▶ **EXERCISE TASK 1**
Lift out, unaltered, the lines of the material below between the line holding "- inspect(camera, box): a" and the line holding "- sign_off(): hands", counting both. Number the lines from 1 and leave blank lines out.

▶ **EXTRACT**
──────────────────────────────
The actions at the Lord’s supper thus implying, in their nature and signification, a renewing and confirming of the covenant, there is a declarative explicit covenanting supposed to precede it; which is the profession of religion, before spoken of, that qualifies a person for admission to the Lord’s supper. And doubtless there is, or ought to be, as much explicitly professed in words, as is implicitly professed in these actions; for by these significant actions, the communicant sets his seal but to his profession. The established signs in the Lord’s supper are fully equivalent to words; they are a renewing and reiterating the same thing which was done before; only with this difference, that now it is done by speaking signs, whereas before it was by speaking sounds. Our taking the bread and wine is as much a professing to accept of Christ, at least, as a woman’s taking a ring of the bridegroom in her marriage is a profession and seal of her taking him for her husband. The sacramental elements in the Lord’s supper represent Christ as a party in covenant, as truly as a proxy represents a prince to a foreign lady in her marriage; and our taking those elements is as truly a professing to accept of Christ, as in the other case the lady’s taking the proxy is her professing to accept the prince as her husband. Or the matter may more fitly be represented by this similitude: it is as if a prince should send an ambassador to a woman in a foreign land, proposing marriage, and by his ambassador should send her his picture, and should desire her to manifest her acceptance of his suit, not only by professing her acceptance in words to his ambassador, but in token of her sincerity openly to take or accept that picture, and to seal her profession, by thus representing the matter over again by a symbolical action.

To suppose persons ought thus solemnly to profess that which at the same time they do not at all imagine they experience in themselves, and do not really pretend to, is a very great absurdity. For a man sacramentally to make such a profession of religion, proceeding avowedly on the foot of such doctrine, is to profess that which he does not profess; his actions being no established signs of the thing supposed to be professed, nor carrying in them the least pretension to it. And therefore doing thus can be no man’s duty; unless it be men’s duty to make a solemn profession of that which in truth they make no profession of. The Lord’s supper is most evidently a professing ordinance; and the communicants’ profession must be such as is adjusted to the nature and design of the ordinance; which nothing short of faith in the blood of Christ will answer, even faith unfeigned, which worketh by love. A profession therefore exclusive of this, is essentially defective, and quite unsuitable to the character of a communicant.

When the apostle says, 1 Cor. xi. 28. “Let a man examine himself, and so let him eat;” it seems most reasonable to understand it of trying himself with regard to the truth of his Christianity, or the reality of his grace; the same as 2 Cor. xiii. 5.. where the same word is used in the original. The Greek word (NOT ENGLISH ) will not allow of what some have supposed to be the apostle’s meaning, viz. that a man should consider and inquire into his circumstances, and the necessities of his case, that he may know what are the wants for the supply of which he should go to the Lord’s table. The word properly signifies proving or trying a thing with respect to its quality and goodness, or in order to determine whether it be true and of the right sort. And so the word is always used in the New Testament; unless that sometimes it is used metonymically, and in such places is variously translated, either discerning, or allowing, approving, liking, &c. these being the effects of trial. Nor is the word used more frequently in the New Testament for any sort of trial whatever, than for the trial of professors with regard to their grace or piety. The word (as Dr. Ames in his Catecheseos Sciagraphia, and Mr. Willard in his Body of Divinity, observe) is borrowed from goldsmiths, properly signifying the trial they make of their silver and gold, whether it be genuine or counterfeit: and with a manifest allusion to this original application of the word, is often used in the New Testament for trying the piety of professors. It is used with this view in all the following texts: 1 Pet. i. 7. “That the trial of your faith, being much more precious than of gold that perisheth, though it be tried by fire, might be found unto praise,” &c. 1 Cor. iii. 13. “The fire shall try every man’s work of what sort it is.” James i. 3. “The trying of your faith worketh patience.” 1 Thess. ii. 4. “God who trieth our hearts.” The same word is used in 2 Cor. viii. 8. “To prove the sincerity of your love.” So, Gal. vi. 3, 4. “If any man thinketh himself to be something, when he is nothing, he deceiveth himself: but let every man prove his own work.” In all these places there is the same word in the Greek with that in the text now under consideration.
──────────────────────────────
▶ **DATA LINES**
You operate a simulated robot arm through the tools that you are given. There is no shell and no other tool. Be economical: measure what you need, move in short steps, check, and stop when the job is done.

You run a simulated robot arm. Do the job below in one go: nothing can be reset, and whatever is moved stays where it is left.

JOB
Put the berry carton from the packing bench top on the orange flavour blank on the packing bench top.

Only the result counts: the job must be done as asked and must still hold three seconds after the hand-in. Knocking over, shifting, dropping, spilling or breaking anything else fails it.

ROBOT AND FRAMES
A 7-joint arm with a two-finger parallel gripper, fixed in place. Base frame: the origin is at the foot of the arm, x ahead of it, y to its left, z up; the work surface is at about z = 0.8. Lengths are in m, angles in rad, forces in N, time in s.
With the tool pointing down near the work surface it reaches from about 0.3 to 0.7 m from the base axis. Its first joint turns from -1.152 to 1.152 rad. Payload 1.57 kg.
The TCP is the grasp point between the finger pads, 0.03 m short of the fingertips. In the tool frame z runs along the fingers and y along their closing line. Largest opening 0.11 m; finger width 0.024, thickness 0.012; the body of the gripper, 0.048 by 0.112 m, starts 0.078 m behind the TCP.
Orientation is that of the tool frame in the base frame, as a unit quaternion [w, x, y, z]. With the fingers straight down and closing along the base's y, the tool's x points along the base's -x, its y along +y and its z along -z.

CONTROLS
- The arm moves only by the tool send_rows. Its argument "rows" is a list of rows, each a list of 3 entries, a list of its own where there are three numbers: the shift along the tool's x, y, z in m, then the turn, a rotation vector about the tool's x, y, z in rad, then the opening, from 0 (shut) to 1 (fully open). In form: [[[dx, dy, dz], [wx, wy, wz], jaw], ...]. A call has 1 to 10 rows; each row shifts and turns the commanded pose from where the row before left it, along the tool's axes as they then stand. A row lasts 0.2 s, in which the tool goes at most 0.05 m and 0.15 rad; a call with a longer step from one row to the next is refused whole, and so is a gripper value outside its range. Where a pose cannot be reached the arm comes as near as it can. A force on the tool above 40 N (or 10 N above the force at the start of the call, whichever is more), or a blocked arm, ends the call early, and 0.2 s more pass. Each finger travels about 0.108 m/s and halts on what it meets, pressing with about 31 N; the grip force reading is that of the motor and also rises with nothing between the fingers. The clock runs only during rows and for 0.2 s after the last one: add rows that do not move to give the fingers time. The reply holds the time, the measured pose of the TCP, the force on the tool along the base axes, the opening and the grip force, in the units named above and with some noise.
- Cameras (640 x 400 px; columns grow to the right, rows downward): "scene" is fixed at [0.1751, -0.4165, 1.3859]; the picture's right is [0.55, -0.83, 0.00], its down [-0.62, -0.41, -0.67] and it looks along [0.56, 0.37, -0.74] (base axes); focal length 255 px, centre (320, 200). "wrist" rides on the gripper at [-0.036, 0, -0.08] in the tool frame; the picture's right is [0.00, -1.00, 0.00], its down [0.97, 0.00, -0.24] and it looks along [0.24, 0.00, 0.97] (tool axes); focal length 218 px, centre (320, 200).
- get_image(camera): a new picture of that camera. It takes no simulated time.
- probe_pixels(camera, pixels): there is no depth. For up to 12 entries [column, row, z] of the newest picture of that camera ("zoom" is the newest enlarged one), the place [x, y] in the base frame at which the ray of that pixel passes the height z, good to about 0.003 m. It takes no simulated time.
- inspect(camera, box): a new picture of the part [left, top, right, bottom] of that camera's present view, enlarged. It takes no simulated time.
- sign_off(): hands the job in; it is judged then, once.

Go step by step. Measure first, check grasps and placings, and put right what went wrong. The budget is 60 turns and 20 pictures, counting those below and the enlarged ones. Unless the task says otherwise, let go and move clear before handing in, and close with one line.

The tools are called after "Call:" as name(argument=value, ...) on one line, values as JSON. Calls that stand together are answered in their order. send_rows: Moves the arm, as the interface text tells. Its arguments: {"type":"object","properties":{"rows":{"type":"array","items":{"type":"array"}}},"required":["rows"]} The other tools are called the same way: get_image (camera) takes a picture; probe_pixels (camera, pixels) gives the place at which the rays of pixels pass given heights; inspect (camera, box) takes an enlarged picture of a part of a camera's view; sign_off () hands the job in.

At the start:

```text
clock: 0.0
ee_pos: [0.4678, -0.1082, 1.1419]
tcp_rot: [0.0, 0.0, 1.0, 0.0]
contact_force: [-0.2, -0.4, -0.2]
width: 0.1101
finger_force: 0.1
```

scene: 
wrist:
──────────────────────────────
▶ **EXERCISE TASK 2**
Go on with the extract that begins "The actions at" from its last line.

▶ **TASK RESULT 1**
1. - inspect(camera, box): a new picture of the part [left, top, right, bottom] of that camera's present view, enlarged. It takes no simulated time.
2. - sign_off(): hands the job in; it is judged then, once.

▶ **TASK RESULT 2**
When the apostle directs professing Christians to try themselves, using this word indefinitely, as properly signifying the examining or proving of a thing whether it be genuine or counterfeit, the most natural construction of his advice is, that they should try themselves with respect to their spiritual state and religious profession, whether they are disciples indeed, real and genuine Christians, or whether they are not false and hypocritical professors. As if a man should bring a piece of metal that had the colour of gold, with the impress of the king’s coin, to a goldsmith, and desire him to try that money, without adding any words to limit his meaning, would not the goldsmith naturally understand, that he was to try whether it was true gold or true money?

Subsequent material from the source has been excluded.